Extract the complete data exactly as given.

### Raw data
>> Begin

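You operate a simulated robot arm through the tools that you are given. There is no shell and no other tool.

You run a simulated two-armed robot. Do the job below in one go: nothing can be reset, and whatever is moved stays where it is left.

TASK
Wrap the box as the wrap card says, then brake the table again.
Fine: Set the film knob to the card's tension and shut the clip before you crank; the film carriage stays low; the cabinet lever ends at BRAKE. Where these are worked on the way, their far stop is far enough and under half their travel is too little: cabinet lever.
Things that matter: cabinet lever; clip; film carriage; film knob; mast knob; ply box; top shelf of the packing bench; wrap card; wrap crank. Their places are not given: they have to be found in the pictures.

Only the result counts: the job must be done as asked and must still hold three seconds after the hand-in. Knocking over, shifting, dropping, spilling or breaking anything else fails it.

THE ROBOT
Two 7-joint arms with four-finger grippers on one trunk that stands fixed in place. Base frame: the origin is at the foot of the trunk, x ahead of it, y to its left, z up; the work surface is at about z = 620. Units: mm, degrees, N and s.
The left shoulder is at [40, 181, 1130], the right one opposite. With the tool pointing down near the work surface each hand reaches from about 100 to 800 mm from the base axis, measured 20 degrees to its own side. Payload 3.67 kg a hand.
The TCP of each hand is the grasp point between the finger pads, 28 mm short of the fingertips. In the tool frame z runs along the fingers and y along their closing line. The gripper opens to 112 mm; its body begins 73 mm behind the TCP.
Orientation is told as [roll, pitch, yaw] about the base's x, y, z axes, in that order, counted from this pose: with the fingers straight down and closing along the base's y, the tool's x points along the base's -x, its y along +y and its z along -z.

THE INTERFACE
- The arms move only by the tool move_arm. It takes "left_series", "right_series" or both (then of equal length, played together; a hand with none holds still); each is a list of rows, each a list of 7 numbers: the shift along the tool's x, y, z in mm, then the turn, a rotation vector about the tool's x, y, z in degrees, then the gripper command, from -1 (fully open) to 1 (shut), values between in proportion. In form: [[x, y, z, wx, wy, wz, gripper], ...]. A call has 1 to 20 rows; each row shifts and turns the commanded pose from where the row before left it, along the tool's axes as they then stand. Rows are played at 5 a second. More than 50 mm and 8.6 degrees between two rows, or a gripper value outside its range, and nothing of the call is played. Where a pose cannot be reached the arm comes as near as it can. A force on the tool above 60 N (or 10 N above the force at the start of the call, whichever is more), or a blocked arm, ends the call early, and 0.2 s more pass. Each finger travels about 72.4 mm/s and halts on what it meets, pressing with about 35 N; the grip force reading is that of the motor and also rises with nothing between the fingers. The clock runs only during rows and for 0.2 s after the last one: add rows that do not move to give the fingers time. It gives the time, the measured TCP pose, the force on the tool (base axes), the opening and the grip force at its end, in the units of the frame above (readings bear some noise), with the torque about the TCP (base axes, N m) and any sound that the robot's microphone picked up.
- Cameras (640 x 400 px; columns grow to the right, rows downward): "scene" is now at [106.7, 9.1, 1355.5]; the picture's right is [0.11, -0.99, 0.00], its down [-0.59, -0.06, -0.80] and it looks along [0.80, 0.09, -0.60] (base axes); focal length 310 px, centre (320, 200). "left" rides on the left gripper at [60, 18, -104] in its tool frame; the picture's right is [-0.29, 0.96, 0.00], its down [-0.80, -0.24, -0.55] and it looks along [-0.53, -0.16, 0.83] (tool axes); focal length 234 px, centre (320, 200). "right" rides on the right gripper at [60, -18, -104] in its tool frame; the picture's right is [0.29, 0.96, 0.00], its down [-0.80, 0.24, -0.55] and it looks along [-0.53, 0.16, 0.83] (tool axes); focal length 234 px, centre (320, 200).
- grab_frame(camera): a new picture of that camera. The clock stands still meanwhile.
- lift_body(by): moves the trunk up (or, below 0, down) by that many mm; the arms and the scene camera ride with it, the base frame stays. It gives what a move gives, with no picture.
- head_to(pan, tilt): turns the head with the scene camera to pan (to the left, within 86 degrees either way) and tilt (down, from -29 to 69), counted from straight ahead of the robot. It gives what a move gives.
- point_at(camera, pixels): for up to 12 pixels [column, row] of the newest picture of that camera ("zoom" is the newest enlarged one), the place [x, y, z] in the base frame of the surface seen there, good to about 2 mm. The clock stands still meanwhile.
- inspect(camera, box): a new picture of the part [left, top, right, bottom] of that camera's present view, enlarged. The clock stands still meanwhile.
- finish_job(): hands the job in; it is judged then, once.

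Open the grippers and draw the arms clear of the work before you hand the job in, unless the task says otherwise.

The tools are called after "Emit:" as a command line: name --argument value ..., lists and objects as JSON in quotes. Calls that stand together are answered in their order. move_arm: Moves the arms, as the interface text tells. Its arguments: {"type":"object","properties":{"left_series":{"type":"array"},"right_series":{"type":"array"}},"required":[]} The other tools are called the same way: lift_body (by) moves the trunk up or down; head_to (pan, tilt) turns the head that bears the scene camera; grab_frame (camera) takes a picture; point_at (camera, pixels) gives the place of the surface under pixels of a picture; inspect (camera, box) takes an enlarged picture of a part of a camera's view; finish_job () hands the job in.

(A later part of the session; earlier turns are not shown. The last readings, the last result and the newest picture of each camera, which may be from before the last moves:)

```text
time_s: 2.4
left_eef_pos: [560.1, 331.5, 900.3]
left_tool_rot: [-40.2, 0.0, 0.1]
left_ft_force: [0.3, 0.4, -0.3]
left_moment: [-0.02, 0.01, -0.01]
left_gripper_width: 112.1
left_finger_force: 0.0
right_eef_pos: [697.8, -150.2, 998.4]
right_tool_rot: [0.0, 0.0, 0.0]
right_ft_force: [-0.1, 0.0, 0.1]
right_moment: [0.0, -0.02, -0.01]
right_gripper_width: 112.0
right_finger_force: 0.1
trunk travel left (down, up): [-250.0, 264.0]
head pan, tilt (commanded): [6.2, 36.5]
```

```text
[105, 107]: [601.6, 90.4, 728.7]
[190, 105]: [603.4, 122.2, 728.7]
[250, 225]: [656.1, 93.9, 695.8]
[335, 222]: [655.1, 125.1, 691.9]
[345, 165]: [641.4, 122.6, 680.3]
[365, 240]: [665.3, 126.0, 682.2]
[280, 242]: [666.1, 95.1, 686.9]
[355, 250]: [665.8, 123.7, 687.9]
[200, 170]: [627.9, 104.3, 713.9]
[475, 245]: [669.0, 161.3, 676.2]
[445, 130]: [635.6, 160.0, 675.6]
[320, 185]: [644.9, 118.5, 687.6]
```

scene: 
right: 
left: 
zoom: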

>> End

### Solution to the problem
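You operate a simulated robot arm through the tools that you are given. There is no shell and no other tool.

You run a simulated two-armed robot. Do the job below in one go: nothing can be reset, and whatever is moved stays where it is left.

TASK
Wrap the box as the wrap card says, then brake the table again.
Fine: Set the film knob to the card's tension and shut the clip before you crank; the film carriage stays low; the cabinet lever ends at BRAKE. Where these are worked on the way, their far stop is far enough and under half their travel is too little: cabinet lever.
Things that matter: cabinet lever; clip; film carriage; film knob; mast knob; ply box; top shelf of the packing bench; wrap card; wrap crank. Their places are not given: they have to be found in the pictures.

Only the result counts: the job must be done as asked and must still hold three seconds after the hand-in. Knocking over, shifting, dropping, spilling or breaking anything else fails it.

THE ROBOT
Two 7-joint arms with four-finger grippers on one trunk that stands fixed in place. Base frame: the origin is at the foot of the trunk, x ahead of it, y to its left, z up; the work surface is at about z = 620. Units: mm, degrees, N and s.
The left shoulder is at [40, 181, 1130], the right one opposite. With the tool pointing down near the work surface each hand reaches from about 100 to 800 mm from the base axis, measured 20 degrees to its own side. Payload 3.67 kg a hand.
The TCP of each hand is the grasp point between the finger pads, 28 mm short of the fingertips. In the tool frame z runs along the fingers and y along their closing line. The gripper opens to 112 mm; its body begins 73 mm behind the TCP.
Orientation is told as [roll, pitch, yaw] about the base's x, y, z axes, in that order, counted from this pose: with the fingers straight down and closing along the base's y, the tool's x points along the base's -x, its y along +y and its z along -z.

THE INTERFACE
- The arms move only by the tool move_arm. It takes "left_series", "right_series" or both (then of equal length, played together; a hand with none holds still); each is a list of rows, each a list of 7 numbers: the shift along the tool's x, y, z in mm, then the turn, a rotation vector about the tool's x, y, z in degrees, then the gripper command, from -1 (fully open) to 1 (shut), values between in proportion. In form: [[x, y, z, wx, wy, wz, gripper], ...]. A call has 1 to 20 rows; each row shifts and turns the commanded pose from where the row before left it, along the tool's axes as they then stand. Rows are played at 5 a second. More than 50 mm and 8.6 degrees between two rows, or a gripper value outside its range, and nothing of the call is played. Where a pose cannot be reached the arm comes as near as it can. A force on the tool above 60 N (or 10 N above the force at the start of the call, whichever is more), or a blocked arm, ends the call early, and 0.2 s more pass. Each finger travels about 72.4 mm/s and halts on what it meets, pressing with about 35 N; the grip force reading is that of the motor and also rises with nothing between the fingers. The clock runs only during rows and for 0.2 s after the last one: add rows that do not move to give the fingers time. It gives the time, the measured TCP pose, the force on the tool (base axes), the opening and the grip force at its end, in the units of the frame above (readings bear some noise), with the torque about the TCP (base axes, N m) and any sound that the robot's microphone picked up.
- Cameras (640 x 400 px; columns grow to the right, rows downward): "scene" is now at [106.7, 9.1, 1355.5]; the picture's right is [0.11, -0.99, 0.00], its down [-0.59, -0.06, -0.80] and it looks along [0.80, 0.09, -0.60] (base axes); focal length 310 px, centre (320, 200). "left" rides on the left gripper at [60, 18, -104] in its tool frame; the picture's right is [-0.29, 0.96, 0.00], its down [-0.80, -0.24, -0.55] and it looks along [-0.53, -0.16, 0.83] (tool axes); focal length 234 px, centre (320, 200). "right" rides on the right gripper at [60, -18, -104] in its tool frame; the picture's right is [0.29, 0.96, 0.00], its down [-0.80, 0.24, -0.55] and it looks along [-0.53, 0.16, 0.83] (tool axes); focal length 234 px, centre (320, 200).
- grab_frame(camera): a new picture of that camera. The clock stands still meanwhile.
- lift_body(by): moves the trunk up (or, below 0, down) by that many mm; the arms and the scene camera ride with it, the base frame stays. It gives what a move gives, with no picture.
- head_to(pan, tilt): turns the head with the scene camera to pan (to the left, within 86 degrees either way) and tilt (down, from -29 to 69), counted from straight ahead of the robot. It gives what a move gives.
- point_at(camera, pixels): for up to 12 pixels [column, row] of the newest picture of that camera ("zoom" is the newest enlarged one), the place [x, y, z] in the base frame of the surface seen there, good to about 2 mm. The clock stands still meanwhile.
- inspect(camera, box): a new picture of the part [left, top, right, bottom] of that camera's present view, enlarged. The clock stands still meanwhile.
- finish_job(): hands the job in; it is judged then, once.

Open the grippers and draw the arms clear of the work before you hand the job in, unless the task says otherwise.

The tools are called after "Emit:" as a command line: name --argument value ..., lists and objects as JSON in quotes. Calls that stand together are answered in their order. move_arm: Moves the arms, as the interface text tells. Its arguments: {"type":"object","properties":{"left_series":{"type":"array"},"right_series":{"type":"array"}},"required":[]} The other tools are called the same way: lift_body (by) moves the trunk up or down; head_to (pan, tilt) turns the head that bears the scene camera; grab_frame (camera) takes a picture; point_at (camera, pixels) gives the place of the surface under pixels of a picture; inspect (camera, box) takes an enlarged picture of a part of a camera's view; finish_job () hands the job in.

(A later part of the session; earlier turns are not shown. The last readings, the last result and the newest picture of each camera, which may be from before the last moves:)

```text
time_s: 2.4
left_eef_pos: [560.1, 331.5, 900.3]
left_tool_rot: [-40.2, 0.0, 0.1]
left_ft_force: [0.3, 0.4, -0.3]
left_moment: [-0.02, 0.01, -0.01]
left_gripper_width: 112.1
left_finger_force: 0.0
right_eef_pos: [697.8, -150.2, 998.4]
right_tool_rot: [0.0, 0.0, 0.0]
right_ft_force: [-0.1, 0.0, 0.1]
right_moment: [0.0, -0.02, -0.01]
right_gripper_width: 112.0
right_finger_force: 0.1
trunk travel left (down, up): [-250.0, 264.0]
head pan, tilt (commanded): [6.2, 36.5]
```

```text
[105, 107]: [601.6, 90.4, 728.7]
[190, 105]: [603.4, 122.2, 728.7]
[250, 225]: [656.1, 93.9, 695.8]
[335, 222]: [655.1, 125.1, 691.9]
[345, 165]: [641.4, 122.6, 680.3]
[365, 240]: [665.3, 126.0, 682.2]
[280, 242]: [666.1, 95.1, 686.9]
[355, 250]: [665.8, 123.7, 687.9]
[200, 170]: [627.9, 104.3, 713.9]
[475, 245]: [669.0, 161.3, 676.2]
[445, 130]: [635.6, 160.0, 675.6]
[320, 185]: [644.9, 118.5, 687.6]
```

scene: 
right: 
left: 
zoom: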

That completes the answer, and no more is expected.